---- Stored data

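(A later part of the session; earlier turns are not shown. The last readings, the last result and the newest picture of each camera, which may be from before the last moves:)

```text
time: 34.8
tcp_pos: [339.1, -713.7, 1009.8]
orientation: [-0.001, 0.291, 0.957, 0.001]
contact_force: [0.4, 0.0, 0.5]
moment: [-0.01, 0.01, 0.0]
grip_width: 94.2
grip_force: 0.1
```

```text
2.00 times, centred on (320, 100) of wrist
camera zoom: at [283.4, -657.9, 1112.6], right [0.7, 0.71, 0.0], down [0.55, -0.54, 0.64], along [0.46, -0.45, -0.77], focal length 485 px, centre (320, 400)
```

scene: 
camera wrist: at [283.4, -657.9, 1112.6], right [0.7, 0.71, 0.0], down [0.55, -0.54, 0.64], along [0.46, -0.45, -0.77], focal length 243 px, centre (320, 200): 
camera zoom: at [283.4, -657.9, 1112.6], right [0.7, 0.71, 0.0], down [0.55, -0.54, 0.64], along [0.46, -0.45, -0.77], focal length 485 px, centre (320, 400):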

--------

● Request:
Reproduce all the data word for word.

● Finished answer:
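(A later part of the session; earlier turns are not shown. The last readings, the last result and the newest picture of each camera, which may be from before the last moves:)

```text
time: 34.8
tcp_pos: [339.1, -713.7, 1009.8]
orientation: [-0.001, 0.291, 0.957, 0.001]
contact_force: [0.4, 0.0, 0.5]
moment: [-0.01, 0.01, 0.0]
grip_width: 94.2
grip_force: 0.1
```

```text
2.00 times, centred on (320, 100) of wrist
camera zoom: at [283.4, -657.9, 1112.6], right [0.7, 0.71, 0.0], down [0.55, -0.54, 0.64], along [0.46, -0.45, -0.77], focal length 485 px, centre (320, 400)
```

scene: 
camera wrist: at [283.4, -657.9, 1112.6], right [0.7, 0.71, 0.0], down [0.55, -0.54, 0.64], along [0.46, -0.45, -0.77], focal length 243 px, centre (320, 200): 
camera zoom: at [283.4, -657.9, 1112.6], right [0.7, 0.71, 0.0], down [0.55, -0.54, 0.64], along [0.46, -0.45, -0.77], focal length 485 px, centre (320, 400):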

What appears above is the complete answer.